**Available data**:

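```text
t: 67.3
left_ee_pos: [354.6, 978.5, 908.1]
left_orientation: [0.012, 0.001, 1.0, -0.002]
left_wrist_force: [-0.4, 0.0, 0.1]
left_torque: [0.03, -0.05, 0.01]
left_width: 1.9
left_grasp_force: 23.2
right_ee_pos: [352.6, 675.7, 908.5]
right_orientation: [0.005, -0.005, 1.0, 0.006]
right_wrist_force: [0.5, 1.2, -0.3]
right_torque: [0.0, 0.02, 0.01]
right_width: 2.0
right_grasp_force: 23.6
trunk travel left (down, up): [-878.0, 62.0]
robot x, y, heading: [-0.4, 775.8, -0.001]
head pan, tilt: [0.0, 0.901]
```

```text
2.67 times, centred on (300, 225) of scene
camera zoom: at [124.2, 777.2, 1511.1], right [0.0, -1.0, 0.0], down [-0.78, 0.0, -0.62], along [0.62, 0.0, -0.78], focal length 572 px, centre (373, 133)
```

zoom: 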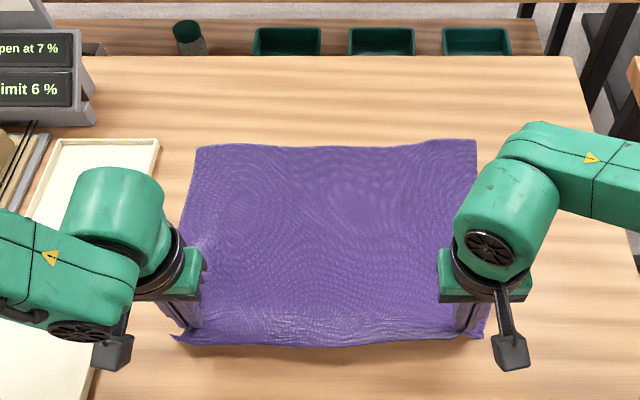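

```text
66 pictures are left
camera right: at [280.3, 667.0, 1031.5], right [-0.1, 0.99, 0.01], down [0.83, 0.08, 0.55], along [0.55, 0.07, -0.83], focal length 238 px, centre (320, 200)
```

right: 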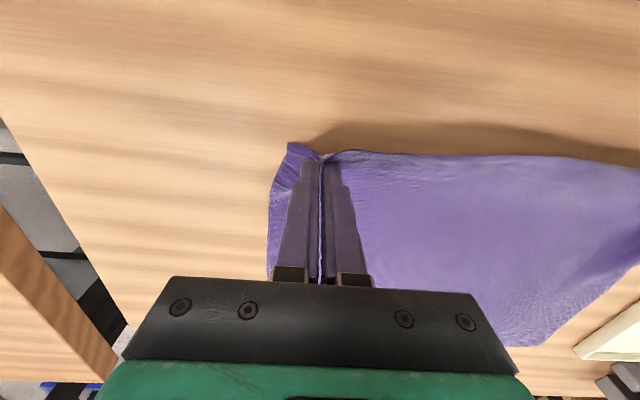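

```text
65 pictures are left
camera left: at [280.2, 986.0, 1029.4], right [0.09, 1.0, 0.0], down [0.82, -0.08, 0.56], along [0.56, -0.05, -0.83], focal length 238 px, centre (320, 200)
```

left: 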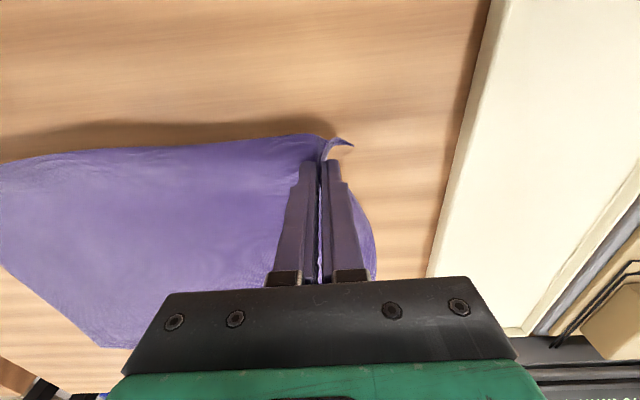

**Problem description**: Cite the passage shown exactly. Begin with "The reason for" and finish with "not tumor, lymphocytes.".

**Passage shown**:
A biochemist from RUDN and IBMC has found a way to protect healthy leukocytes during leukemia chemotherapy. Small nitrogen-containing polyamine molecules give the necessary protection. They are synthesized by almost all living cells, but only in normal lymphocytes, they exhibit protective properties. The results are published in International Journal of Molecular Sciences.
Chemotherapy drugs are powerful toxins that kill rapidly dividing cancer cells. Unfortunately, normal cells and tissues also suffer from this. Therefore, scientists continue to look for new ways of chemotherapy that could make the effects of chemotherapeutic agents more selective. A group of researchers with the participation of a RUDN biochemist and the V. N. Orekhovich Institute of Biomedical Chemistry (IBMC) found that healthy cells can be protected using polyamines. Polyamines are nitrogen-containing compounds found in almost all living cells. Various polyamines are involved in cell growth (proliferation) and function. Moreover, the more actively the cells grow, the more polyamines they secrete. Therefore, the concentration of polyamines in cancer cells is much higher than in healthy tissues.
Biochemists have shown that polyamines "protect" healthy human T -lymphocytes, but not cancer cells. Thus, if you first treat lymphocytes with polyamines, and then with a chemotherapeutic drug, then the chances of survival increase for healthy cells. In this case, cancer-affected lymphocytes are not protected.
Polyamines are essential for a variety of cellular functions, including growth and reproduction. In addition, they have an antioxidant effect and promote DNA repair. Almost all cells produce polyamines, especially rapidly growing cells. Therefore, the metabolism of polyamines can become a promising target for chemotherapy."
Dmitry Zhdanov, Doctor of Biology, Researcher at RUDN and IBMC
The biochemists used healthy lymphocytes as well as the K562 and Jurkat cell lines. The first corresponds to myeloid leukemia, the second to lymphoblastic leukemia. Both diseases affect white blood cells called lymphocytes. The cells were exposed to one of three common chemotherapy drugs (doxorubicin, cisplatin, or irinotecan). Some of the cells were previously treated with polyamines . The survival of healthy cells increased several times - for example, from about 5% to 110% for lymphocytes treated with polyamine spermidine and then cisplatin. In cancer cells, the survival rate changed by only a few percent.
The reason for this action was the ability of polyamines to activate the synthesis of the RAD51. That is a protein involved in the DNA repair system in normal, but not tumor, lymphocytes.
"The difference in the sensitivity of normal and cancer cells to polyamines may be the basis for the use of these compounds to protect normal lymphocytes during lymphoblastic chemotherapy," said Dmitry Zhdanov, Doctor of Biology, researcher at RUDN and IBMC
Gladilina, Y.A., et al. (2022) Cytoprotective Activity of Polyamines Is Associated with the Alternative Splicing of RAD51A Pre-mRNA in Normal Human CD4+ T Lymphocytes. International Journal of Molecular Sciences. doi.org/10.3390/ijms23031863.

**Answer to this problem**:
The reason for this action was the ability of polyamines to activate the synthesis of the RAD51. That is a protein involved in the DNA repair system in normal, but not tumor, lymphocytes.